Atari Applications Note The program above illustrates the binary manipulation discussed in Chris Crawford's article. It lets you draw pictures on one of two screens with a joystick. Press FIRE to lay down points. To switch between the two screens, press SELECT (hold down SELECT for an interesting effect). You can change colors by pressing "0" (to erase) or "1" (to draw). For the purposes of the illustration, you are limited to one color and only half the normal height of GRAPHICS 4. A Fascinating OPTION The page flipping and joystick doodling are only a means to an end. The interesting effect happens when you press OPTION. A machine language routine in page six combines screens one and two in various ways, displaying them on a third page which you can see.     This is not page flipping. The data (points, pixels) on one screen are combined with the data on the other by "enfolding" pairs of bytes as described by Crawford.

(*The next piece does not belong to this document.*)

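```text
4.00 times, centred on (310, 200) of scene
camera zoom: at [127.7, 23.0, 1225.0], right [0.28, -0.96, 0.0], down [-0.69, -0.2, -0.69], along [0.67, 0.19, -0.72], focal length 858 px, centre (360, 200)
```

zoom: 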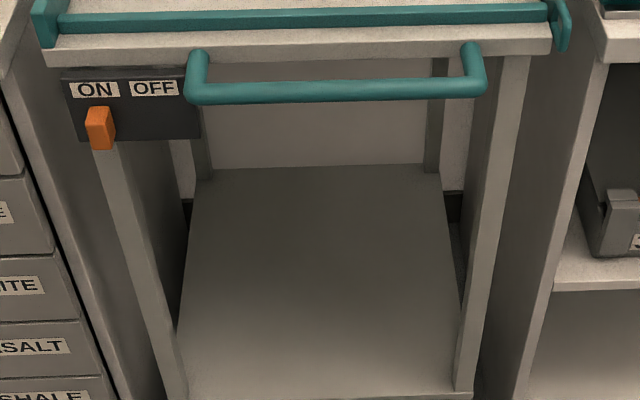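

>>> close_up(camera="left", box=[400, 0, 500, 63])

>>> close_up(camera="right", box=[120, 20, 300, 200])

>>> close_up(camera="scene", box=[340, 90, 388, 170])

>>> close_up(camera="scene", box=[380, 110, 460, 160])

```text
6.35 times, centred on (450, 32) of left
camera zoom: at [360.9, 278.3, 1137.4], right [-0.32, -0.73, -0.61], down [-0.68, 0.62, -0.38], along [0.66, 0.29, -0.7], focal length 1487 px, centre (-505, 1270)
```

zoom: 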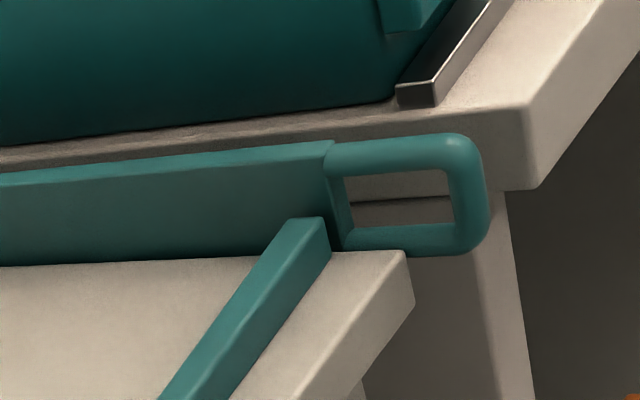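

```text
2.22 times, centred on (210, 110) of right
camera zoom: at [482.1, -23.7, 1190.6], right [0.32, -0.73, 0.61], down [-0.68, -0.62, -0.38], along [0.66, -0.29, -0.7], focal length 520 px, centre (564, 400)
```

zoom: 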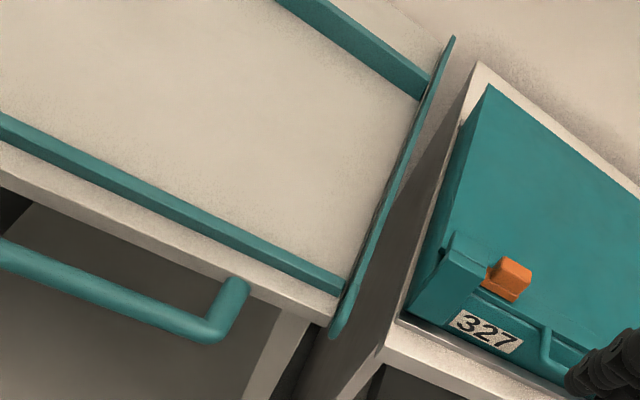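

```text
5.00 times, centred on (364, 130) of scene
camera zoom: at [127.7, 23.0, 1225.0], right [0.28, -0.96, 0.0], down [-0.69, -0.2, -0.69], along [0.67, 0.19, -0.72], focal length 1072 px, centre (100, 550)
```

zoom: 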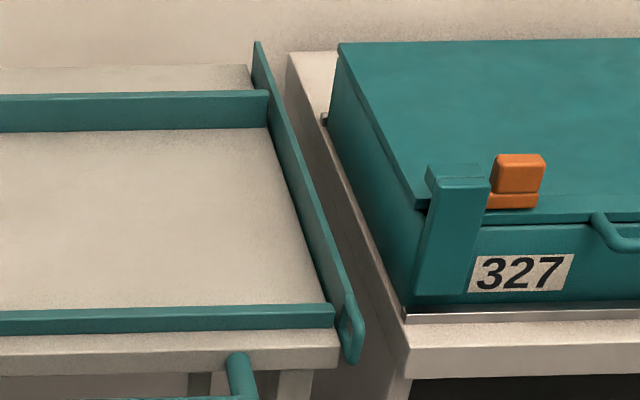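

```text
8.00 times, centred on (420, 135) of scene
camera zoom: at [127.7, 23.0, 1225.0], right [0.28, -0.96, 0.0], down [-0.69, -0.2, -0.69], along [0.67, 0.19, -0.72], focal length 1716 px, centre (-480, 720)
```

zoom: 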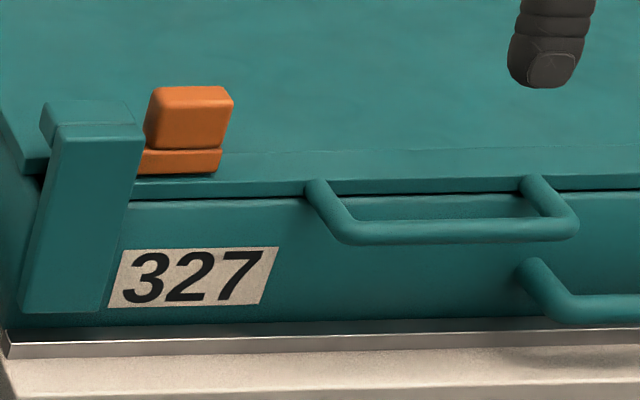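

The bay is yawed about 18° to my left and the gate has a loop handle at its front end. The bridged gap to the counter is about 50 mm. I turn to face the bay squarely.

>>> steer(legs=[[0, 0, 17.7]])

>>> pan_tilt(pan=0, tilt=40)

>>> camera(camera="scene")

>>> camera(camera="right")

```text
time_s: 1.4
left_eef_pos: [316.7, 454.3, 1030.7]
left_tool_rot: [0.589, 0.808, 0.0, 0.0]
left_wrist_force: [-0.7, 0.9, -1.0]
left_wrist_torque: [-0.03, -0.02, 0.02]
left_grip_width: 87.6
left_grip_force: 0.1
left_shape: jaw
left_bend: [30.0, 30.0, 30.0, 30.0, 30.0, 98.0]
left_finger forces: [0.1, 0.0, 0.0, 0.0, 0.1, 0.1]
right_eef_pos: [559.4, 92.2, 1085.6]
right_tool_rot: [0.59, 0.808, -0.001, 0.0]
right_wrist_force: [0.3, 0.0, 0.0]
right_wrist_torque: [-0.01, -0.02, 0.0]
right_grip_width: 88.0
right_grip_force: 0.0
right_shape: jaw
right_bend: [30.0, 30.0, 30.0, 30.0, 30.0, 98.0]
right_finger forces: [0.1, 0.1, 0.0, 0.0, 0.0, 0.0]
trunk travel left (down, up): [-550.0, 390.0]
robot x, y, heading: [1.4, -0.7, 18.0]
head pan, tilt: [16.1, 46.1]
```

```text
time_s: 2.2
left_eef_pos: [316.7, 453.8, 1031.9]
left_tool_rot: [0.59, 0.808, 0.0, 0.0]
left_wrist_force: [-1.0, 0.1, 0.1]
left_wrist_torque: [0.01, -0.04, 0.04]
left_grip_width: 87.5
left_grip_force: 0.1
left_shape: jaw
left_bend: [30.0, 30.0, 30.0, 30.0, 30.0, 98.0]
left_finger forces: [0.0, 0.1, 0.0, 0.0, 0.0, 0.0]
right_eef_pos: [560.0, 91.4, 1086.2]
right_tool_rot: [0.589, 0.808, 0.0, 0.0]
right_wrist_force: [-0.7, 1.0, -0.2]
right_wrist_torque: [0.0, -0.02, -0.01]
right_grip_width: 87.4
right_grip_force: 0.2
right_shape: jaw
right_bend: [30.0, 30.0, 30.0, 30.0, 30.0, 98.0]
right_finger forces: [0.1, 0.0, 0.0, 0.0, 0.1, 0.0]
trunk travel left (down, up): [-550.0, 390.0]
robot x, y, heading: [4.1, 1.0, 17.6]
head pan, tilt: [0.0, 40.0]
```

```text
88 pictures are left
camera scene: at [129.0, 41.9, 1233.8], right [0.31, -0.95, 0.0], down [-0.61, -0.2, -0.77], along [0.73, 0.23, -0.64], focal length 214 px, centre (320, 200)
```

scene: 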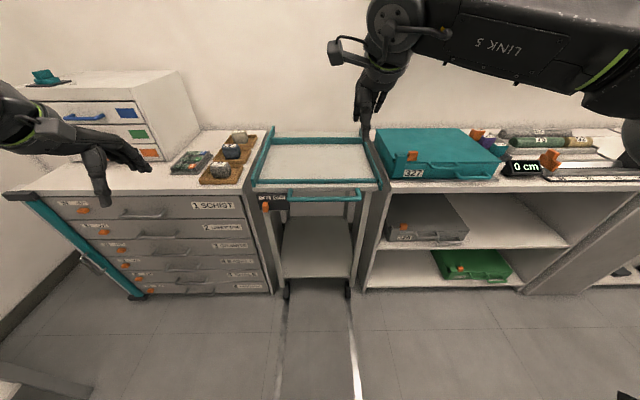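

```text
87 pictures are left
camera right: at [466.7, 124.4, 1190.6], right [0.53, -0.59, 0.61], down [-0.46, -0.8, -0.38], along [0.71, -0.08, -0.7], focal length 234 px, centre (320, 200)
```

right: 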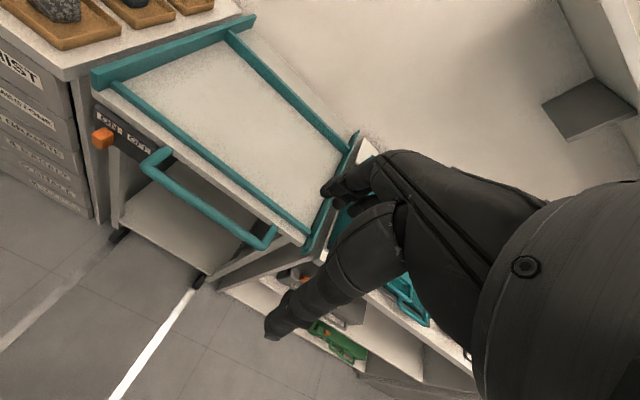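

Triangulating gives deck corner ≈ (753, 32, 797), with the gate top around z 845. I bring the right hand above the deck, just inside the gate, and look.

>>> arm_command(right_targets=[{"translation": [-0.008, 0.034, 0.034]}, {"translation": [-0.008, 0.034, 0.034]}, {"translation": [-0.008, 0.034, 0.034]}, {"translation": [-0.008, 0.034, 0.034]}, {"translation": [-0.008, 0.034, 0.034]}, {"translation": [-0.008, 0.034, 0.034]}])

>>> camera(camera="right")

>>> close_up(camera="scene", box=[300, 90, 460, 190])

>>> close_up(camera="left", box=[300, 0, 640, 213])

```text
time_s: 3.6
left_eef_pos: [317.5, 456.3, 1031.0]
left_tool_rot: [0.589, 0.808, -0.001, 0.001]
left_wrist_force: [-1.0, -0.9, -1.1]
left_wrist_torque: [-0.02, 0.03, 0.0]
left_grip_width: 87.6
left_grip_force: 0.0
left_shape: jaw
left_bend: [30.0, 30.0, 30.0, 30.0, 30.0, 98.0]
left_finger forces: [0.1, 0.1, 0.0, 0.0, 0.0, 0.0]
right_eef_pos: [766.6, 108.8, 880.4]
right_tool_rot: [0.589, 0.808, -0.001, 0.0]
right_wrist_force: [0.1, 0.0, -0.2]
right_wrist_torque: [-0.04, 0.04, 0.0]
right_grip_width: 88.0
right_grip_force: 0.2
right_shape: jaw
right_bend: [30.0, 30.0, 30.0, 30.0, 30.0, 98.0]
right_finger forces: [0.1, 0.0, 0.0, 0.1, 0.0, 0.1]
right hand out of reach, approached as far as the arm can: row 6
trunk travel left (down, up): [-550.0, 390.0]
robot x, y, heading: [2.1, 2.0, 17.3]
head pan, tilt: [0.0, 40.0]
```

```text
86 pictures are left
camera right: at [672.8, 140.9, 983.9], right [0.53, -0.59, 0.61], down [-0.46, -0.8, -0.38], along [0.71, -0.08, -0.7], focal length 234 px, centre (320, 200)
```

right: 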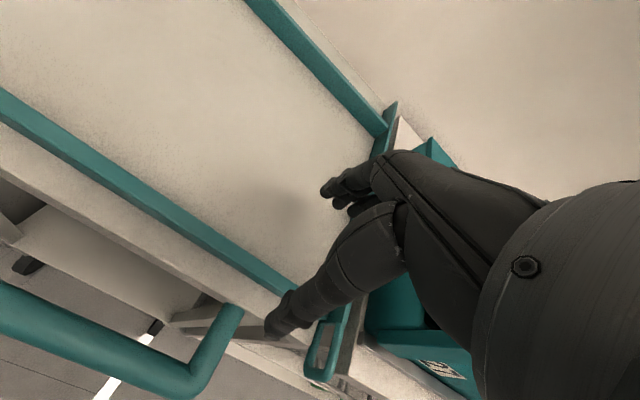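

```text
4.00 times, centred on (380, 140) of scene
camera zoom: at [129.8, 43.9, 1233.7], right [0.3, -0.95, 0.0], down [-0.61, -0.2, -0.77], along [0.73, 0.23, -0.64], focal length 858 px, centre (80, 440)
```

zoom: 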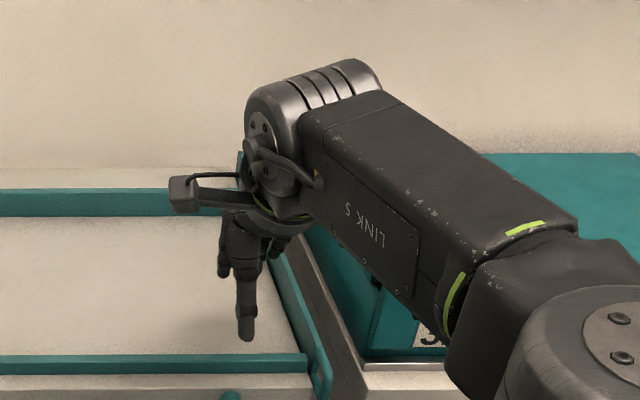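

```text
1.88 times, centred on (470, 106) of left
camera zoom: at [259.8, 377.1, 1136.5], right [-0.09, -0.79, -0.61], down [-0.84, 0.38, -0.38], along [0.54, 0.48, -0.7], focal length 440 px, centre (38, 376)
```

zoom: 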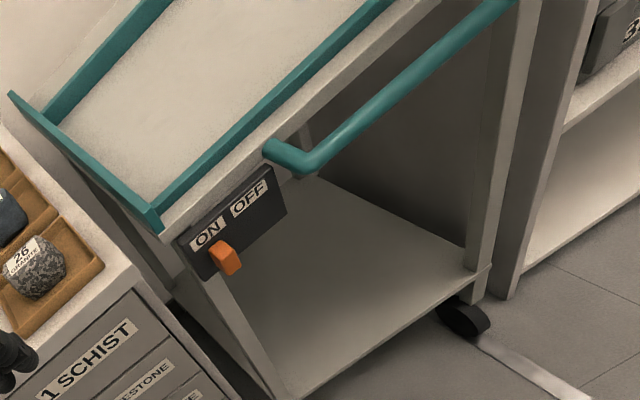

You can pass the SELECT byte to the machine language routine. Our demonstration uses the numbers 0-255 as SELECT to roughly transform the second screen into the first.     You could change the FOR/NEXT loop to "255 to 0 STEP-1" to reverse the process. Try changing the last parameter in the USR statement for different effects. You can use random numbers, for example. Trying different numbers may help you to better understand the powerful potential of Crawford's bit enfolding technique.